Required tasks:
[A] Copy the part of the provided passage from the words "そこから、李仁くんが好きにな" through the words "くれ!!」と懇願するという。".
[B] Add the next paragraphs of the provided passage.

━━━ Provided passage ━━━

蘭ちゃんの吸血鬼というキャラクターに負けない人物作りをしてきました。李仁くんは、僕の小学校四年生の息子がモデルです。僕の家は家族でご飯食べるのがルールとしてあって、家族の会話テンポやマイペースさは団欒のシーンで反映されています。

そこから、李仁くんが好きになる人はこんな感じかなとか、そうなるとフランケンは(葵ちゃんとは)真逆のタイプのお兄さんかな、とかそういった流れです。

――フランケンは奥嶋先生の作品におなじみの“ヤンキー”ですが、蘭丸を慕う童貞という憎めないキャラクターですね。
まずヤンキーありきではなくて“舞台があるところにヤンキーがいた”という感覚に近いでしょうか。ヤンキーは“ギャップ”が魅力的で、周りから見たから怖い人だけど仲良くなればいい人みたいな。そういったギャップにヤンキーの魅力があるのかなと感じます。

――2巻で登場したヴァンパイアハンターの坂本先生も濃いキャラクターです!

うん。坂本先生と蘭ちゃんがやりあう2巻最後のあのシーンは、ヴァンパイアハンターを出そうと思った時からずっと決めていました。ヴァンパイアハンターとして蘭ちゃんを倒すことが目的かと思いきや、蘭ちゃんのために童貞を守り「血を吸ってくれ!!」と懇願するという。

━━━ Data block ━━━

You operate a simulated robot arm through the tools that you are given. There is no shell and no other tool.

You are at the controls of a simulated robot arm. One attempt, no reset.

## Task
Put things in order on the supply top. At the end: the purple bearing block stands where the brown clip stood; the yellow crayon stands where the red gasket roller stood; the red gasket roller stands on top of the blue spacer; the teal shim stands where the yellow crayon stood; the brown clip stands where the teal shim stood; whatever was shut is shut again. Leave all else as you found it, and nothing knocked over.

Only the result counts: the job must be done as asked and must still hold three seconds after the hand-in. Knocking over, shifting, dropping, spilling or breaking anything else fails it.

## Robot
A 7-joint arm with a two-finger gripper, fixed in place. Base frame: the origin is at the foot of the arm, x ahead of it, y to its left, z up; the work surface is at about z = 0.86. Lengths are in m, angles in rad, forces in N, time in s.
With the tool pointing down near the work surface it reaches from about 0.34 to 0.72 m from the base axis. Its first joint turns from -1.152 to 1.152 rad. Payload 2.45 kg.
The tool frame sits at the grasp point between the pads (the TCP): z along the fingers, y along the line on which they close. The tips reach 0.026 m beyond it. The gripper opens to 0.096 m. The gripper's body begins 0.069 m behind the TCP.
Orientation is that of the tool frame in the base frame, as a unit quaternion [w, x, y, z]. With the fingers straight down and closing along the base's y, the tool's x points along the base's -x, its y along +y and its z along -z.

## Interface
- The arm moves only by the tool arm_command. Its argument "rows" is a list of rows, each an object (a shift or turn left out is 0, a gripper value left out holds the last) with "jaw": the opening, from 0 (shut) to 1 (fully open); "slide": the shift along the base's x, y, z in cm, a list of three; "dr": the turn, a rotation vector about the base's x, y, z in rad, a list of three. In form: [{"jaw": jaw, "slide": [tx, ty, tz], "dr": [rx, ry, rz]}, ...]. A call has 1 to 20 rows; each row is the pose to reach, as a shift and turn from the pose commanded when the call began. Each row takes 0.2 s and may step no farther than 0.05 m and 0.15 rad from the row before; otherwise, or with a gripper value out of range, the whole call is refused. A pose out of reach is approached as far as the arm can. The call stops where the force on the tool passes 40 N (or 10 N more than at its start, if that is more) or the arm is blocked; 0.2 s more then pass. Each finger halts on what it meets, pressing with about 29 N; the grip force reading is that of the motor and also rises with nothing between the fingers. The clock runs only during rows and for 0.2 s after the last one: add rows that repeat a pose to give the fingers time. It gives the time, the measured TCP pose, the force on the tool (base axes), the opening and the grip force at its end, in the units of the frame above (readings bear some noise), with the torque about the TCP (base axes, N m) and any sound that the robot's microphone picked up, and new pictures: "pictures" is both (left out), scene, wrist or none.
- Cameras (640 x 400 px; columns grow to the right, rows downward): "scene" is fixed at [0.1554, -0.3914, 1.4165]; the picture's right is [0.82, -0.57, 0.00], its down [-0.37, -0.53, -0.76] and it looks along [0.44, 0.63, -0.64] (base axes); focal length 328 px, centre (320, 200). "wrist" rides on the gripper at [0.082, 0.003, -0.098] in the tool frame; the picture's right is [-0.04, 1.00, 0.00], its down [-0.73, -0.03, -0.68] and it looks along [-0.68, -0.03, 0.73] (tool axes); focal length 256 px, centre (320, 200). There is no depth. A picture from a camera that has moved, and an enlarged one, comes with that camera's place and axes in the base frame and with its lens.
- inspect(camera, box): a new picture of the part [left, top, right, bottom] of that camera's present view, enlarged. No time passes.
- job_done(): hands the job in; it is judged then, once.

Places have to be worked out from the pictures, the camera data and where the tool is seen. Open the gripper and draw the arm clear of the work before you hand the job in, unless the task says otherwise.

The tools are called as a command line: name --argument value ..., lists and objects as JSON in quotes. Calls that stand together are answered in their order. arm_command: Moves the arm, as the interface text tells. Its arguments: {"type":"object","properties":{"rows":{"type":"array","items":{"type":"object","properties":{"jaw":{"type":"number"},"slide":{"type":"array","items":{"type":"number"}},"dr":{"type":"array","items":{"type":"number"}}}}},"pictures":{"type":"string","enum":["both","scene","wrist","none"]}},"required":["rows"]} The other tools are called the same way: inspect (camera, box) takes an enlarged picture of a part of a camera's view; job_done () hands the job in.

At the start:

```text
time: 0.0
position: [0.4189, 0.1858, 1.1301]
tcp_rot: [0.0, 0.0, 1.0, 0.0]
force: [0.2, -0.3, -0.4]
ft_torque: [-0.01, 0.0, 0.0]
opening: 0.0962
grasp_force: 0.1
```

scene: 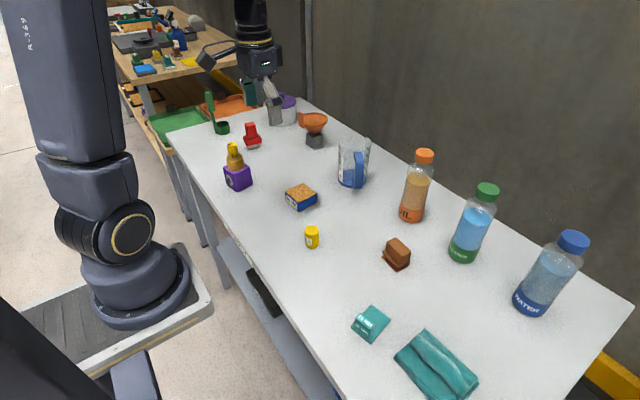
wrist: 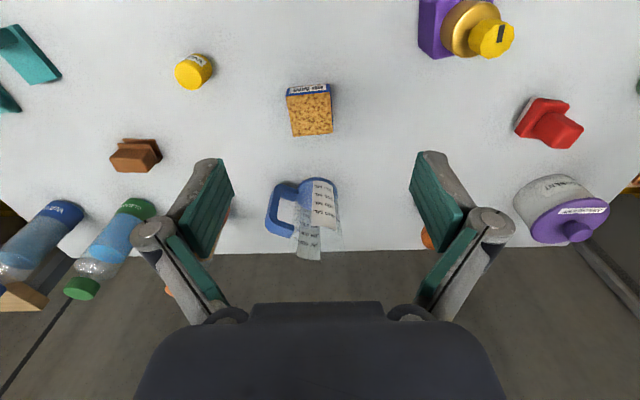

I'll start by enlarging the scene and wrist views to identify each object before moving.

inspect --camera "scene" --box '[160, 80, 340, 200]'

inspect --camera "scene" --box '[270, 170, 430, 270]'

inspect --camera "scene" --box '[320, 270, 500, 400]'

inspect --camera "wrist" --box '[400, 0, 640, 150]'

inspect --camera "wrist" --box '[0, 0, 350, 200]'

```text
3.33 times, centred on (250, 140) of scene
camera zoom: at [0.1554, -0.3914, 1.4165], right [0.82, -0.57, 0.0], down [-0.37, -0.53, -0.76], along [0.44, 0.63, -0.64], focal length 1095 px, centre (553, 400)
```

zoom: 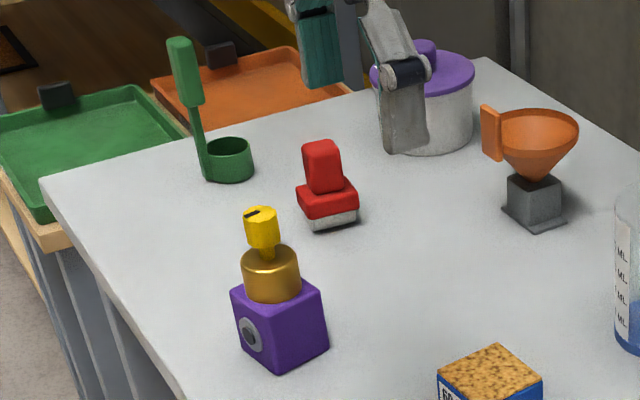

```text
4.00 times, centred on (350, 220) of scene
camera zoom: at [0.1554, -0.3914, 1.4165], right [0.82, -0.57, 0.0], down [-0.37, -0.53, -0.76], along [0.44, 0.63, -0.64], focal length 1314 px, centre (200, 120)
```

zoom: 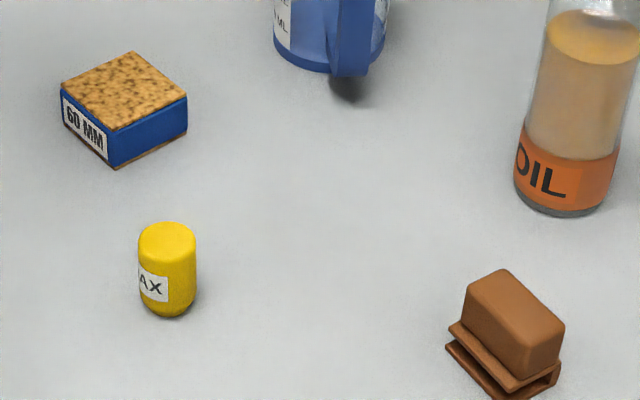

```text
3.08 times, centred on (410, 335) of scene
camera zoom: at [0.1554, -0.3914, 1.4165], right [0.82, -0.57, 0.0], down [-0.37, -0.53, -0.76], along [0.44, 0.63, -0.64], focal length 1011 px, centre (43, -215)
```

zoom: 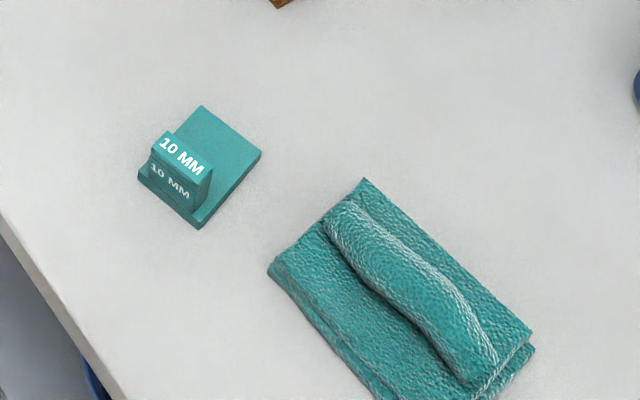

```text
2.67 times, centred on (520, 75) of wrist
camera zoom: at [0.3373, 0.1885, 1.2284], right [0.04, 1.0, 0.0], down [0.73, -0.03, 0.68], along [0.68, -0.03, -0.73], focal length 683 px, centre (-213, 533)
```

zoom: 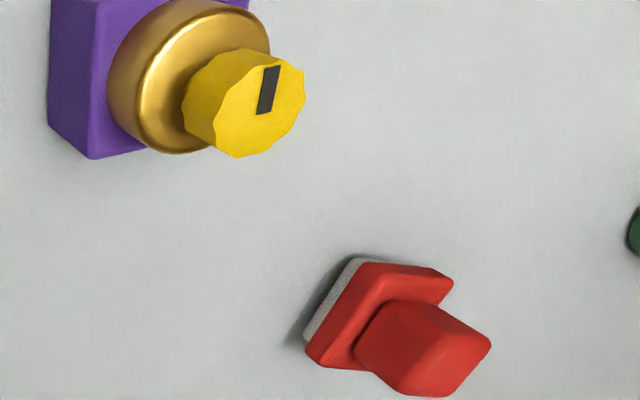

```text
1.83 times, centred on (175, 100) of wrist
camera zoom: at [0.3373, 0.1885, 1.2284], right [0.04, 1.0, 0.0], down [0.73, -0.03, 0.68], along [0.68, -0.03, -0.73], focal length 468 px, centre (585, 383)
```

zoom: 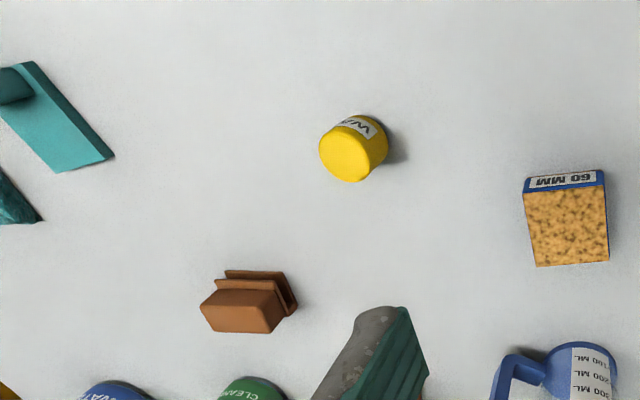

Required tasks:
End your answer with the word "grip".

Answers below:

━━━

Answers below:
[A]
そこから、李仁くんが好きになる人はこんな感じかなとか、そうなるとフランケンは(葵ちゃんとは)真逆のタイプのお兄さんかな、とかそういった流れです。

――フランケンは奥嶋先生の作品におなじみの“ヤンキー”ですが、蘭丸を慕う童貞という憎めないキャラクターですね。
まずヤンキーありきではなくて“舞台があるところにヤンキーがいた”という感覚に近いでしょうか。ヤンキーは“ギャップ”が魅力的で、周りから見たから怖い人だけど仲良くなればいい人みたいな。そういったギャップにヤンキーの魅力があるのかなと感じます。

――2巻で登場したヴァンパイアハンターの坂本先生も濃いキャラクターです!

うん。坂本先生と蘭ちゃんがやりあう2巻最後のあのシーンは、ヴァンパイアハンターを出そうと思った時からずっと決めていました。ヴァンパイアハンターとして蘭ちゃんを倒すことが目的かと思いきや、蘭ちゃんのために童貞を守り「血を吸ってくれ!!」と懇願するという。

[B]
――私も蘭ちゃんと坂本先生の関係性が大好きです! BLファンがグッとくるツボを突いていると感じました。この関係性はどうやって決めたのですか?

それはもう自分が好きだからというだけで、BLだからと狙っている意図はないです。
ただ、『2gether』を描いた経験は大きかったと思います。王道なストーリーも大好きです(笑)。いまは蘭ちゃんが中心となった関係性ができていますが、タイBLなどでよくある「主人公カップルの周りも急にくっつき始める」みたいに様々なカップルが発生しそうな立ち位置というのは意識していました。

――先生の推しキャラは誰なのでしょうか?

やっぱり物語の始まりである蘭ちゃんを推しますね。次は李仁くんです。自分の息子だと思って描いてるから可愛いし、坂本先生も報われてほしいとは思います(笑)。
読者人気もTwitterとかを見てる限りでは、蘭ちゃんが一番人気ですね。唯一の女子である葵ちゃんが嫌われないか心配していましたが、今のところ大丈夫そうです。

――3巻では、さらなる新キャラが登場すると伺いました。関係性はどうなっていくのでしょう。

現状の相関図的には全員が蘭ちゃんに向かっていて、李仁くんに誰も行っていない状態なので、新キャラは李仁くんに向かうような人物になっています。さらに関係性のすれ違いが起こりさらにカオスな状態になっています。

『ババンババンバンバンパイア』3巻(秋田書店)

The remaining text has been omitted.